— EXCERPT —
NOTE: this is about companies making parts of their intranet public; a braver move than creating employee extranets.

When I first started working in digital not everyone in the company had access to the internet, there were still concerns about time-wasting and risk (in fact exactly the same concerns now hover around access to social media sites). The result was that information on the company’s site was separately published on the intranet.

Companies handle a range of information, which can be roughly classified as;

  • public = for anyone to see, can be published or shared anywhere
  • internal use = for employees only
  • confidential = restricted to a small group of employees, often this information relates to customers

The first will be published on websites, and the first two on the intranet, the third would only be published in secure internal environment, if at all.

(Dataset items)

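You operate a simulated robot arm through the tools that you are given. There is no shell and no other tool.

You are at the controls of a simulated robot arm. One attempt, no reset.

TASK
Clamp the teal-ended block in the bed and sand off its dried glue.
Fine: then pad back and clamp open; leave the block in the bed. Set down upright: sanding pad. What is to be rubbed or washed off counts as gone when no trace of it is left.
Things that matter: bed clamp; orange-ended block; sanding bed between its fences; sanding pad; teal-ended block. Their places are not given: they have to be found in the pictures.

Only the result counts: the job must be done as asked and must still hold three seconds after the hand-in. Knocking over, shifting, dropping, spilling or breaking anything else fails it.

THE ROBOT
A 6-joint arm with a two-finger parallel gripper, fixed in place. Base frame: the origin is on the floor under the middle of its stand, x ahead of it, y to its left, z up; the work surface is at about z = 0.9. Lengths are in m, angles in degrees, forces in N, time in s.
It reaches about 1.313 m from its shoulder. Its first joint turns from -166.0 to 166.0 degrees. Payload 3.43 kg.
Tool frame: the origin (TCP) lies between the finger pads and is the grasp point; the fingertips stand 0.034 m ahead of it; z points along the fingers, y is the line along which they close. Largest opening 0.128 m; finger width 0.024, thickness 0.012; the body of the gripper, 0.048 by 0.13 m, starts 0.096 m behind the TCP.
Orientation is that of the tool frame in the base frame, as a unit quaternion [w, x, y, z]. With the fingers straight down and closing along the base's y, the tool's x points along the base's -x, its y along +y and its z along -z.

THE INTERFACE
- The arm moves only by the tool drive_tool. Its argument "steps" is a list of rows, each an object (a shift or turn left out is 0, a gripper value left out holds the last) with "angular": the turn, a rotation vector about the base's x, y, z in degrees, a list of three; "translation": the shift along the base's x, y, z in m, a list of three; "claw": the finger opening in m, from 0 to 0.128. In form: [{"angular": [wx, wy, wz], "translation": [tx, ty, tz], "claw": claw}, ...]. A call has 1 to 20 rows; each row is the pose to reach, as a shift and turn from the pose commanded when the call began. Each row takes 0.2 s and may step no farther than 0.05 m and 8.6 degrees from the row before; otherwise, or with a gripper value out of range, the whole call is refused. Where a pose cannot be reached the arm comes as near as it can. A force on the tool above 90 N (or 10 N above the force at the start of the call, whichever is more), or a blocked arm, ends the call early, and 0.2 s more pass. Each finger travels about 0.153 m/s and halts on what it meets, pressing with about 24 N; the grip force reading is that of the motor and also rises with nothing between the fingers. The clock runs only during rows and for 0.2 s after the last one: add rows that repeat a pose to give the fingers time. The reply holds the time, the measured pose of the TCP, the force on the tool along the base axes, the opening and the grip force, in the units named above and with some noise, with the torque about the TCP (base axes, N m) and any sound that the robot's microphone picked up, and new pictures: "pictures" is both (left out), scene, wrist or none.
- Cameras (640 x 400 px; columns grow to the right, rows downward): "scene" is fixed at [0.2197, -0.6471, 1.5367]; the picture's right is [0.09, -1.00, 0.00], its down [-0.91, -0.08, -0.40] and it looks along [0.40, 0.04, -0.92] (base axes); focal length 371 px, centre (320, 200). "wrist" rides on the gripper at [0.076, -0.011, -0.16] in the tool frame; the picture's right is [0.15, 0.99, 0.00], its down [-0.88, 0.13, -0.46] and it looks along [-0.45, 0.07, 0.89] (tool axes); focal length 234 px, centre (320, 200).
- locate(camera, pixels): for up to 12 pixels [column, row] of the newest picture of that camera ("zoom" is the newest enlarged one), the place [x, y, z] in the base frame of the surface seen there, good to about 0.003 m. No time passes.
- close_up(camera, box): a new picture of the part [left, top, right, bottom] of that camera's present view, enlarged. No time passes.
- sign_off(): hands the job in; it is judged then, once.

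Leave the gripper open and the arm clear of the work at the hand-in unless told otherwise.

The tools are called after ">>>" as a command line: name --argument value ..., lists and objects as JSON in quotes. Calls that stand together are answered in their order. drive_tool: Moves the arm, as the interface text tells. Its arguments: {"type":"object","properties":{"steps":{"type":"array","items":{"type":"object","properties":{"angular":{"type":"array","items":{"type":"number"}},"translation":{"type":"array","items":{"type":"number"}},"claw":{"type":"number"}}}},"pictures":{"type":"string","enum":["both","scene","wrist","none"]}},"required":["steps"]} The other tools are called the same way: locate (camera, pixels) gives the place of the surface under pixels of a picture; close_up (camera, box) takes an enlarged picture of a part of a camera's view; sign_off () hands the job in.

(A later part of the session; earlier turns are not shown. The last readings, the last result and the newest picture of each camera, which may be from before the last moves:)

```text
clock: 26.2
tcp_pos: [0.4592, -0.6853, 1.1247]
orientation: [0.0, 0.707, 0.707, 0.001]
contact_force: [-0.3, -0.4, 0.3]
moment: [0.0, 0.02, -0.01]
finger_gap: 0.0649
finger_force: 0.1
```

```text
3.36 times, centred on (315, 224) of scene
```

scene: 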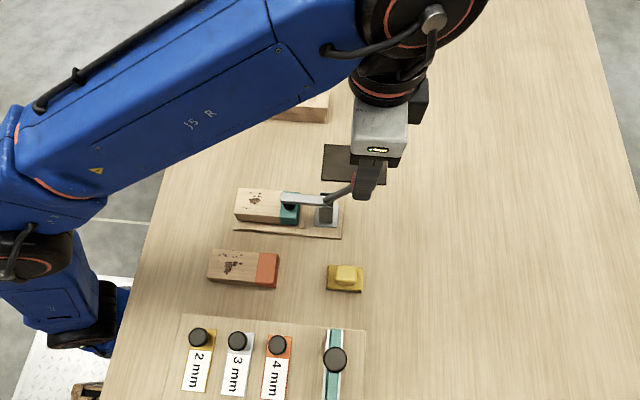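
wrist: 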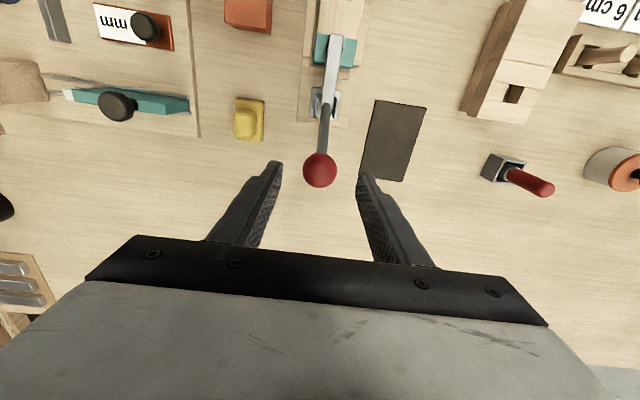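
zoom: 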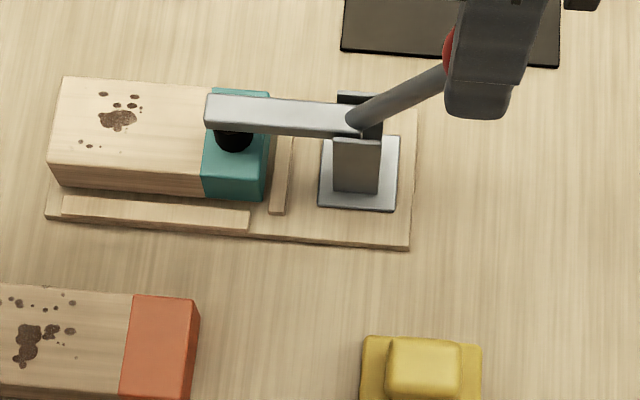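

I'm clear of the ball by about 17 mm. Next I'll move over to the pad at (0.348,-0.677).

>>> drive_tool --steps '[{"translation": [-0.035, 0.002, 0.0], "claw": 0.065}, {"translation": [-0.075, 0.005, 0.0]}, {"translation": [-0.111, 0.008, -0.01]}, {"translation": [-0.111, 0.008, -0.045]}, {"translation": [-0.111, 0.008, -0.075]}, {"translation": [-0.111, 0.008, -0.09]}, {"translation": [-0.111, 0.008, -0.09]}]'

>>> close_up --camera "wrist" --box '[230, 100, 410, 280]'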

---

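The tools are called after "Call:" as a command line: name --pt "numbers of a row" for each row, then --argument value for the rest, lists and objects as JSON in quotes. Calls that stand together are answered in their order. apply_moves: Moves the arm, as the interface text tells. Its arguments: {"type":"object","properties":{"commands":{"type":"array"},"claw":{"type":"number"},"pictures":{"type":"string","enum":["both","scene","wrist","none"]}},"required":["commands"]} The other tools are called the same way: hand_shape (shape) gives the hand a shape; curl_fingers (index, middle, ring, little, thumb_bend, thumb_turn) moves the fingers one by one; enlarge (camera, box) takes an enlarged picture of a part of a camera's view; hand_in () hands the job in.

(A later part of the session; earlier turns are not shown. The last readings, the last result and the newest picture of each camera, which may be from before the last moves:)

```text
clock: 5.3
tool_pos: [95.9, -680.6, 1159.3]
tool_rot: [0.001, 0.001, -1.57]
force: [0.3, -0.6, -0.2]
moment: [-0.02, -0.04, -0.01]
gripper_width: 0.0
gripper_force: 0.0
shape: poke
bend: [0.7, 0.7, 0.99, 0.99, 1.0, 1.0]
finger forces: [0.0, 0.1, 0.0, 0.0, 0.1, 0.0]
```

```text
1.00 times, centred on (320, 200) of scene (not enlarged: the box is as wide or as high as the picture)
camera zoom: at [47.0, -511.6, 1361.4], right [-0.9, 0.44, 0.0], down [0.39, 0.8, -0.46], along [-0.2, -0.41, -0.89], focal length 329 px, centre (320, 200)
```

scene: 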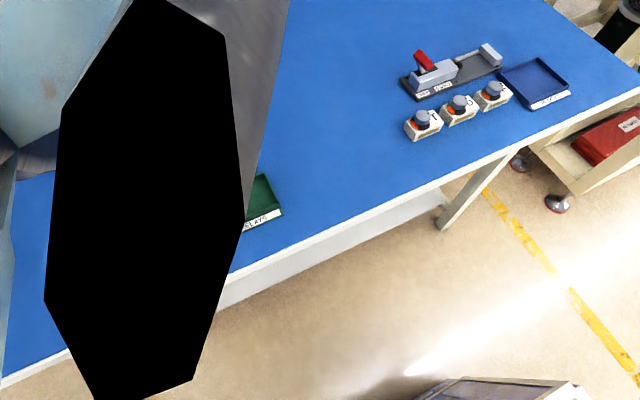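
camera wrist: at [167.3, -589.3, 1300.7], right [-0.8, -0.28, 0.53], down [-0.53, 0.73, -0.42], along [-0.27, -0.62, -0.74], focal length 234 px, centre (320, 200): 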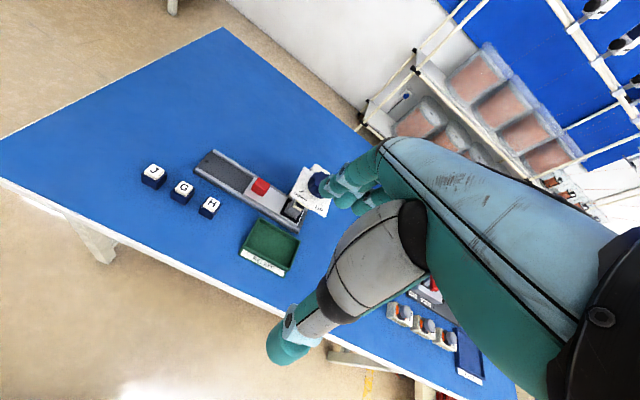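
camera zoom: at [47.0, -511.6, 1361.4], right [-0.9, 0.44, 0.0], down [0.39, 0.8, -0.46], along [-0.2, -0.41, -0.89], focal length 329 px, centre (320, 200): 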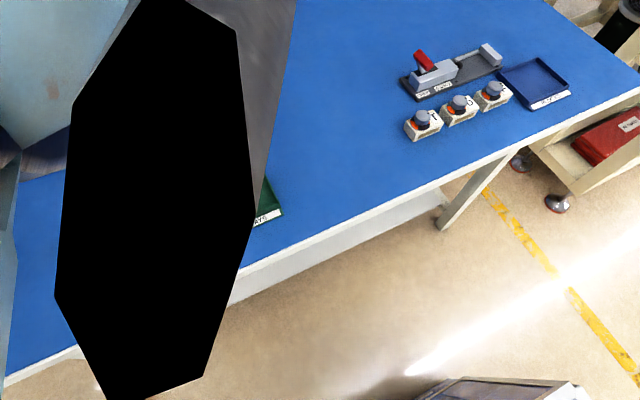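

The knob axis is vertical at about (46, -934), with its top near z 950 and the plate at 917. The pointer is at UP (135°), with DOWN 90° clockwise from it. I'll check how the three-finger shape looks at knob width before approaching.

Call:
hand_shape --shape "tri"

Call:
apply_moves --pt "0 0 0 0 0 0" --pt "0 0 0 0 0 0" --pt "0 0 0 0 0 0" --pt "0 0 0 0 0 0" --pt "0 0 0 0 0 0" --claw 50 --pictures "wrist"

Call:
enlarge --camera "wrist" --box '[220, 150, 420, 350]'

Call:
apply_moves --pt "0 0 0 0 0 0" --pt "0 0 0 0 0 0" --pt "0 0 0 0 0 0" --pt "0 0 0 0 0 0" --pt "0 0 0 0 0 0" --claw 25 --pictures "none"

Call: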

— WRITTEN REQUEST —
Could you quote the excerpt from "NOTE: this is" up to and including "on the intranet."?

— OUTPUT OF THE EXERCISE —
NOTE: this is about companies making parts of their intranet public; a braver move than creating employee extranets.

When I first started working in digital not everyone in the company had access to the internet, there were still concerns about time-wasting and risk (in fact exactly the same concerns now hover around access to social media sites). The result was that information on the company’s site was separately published on the intranet.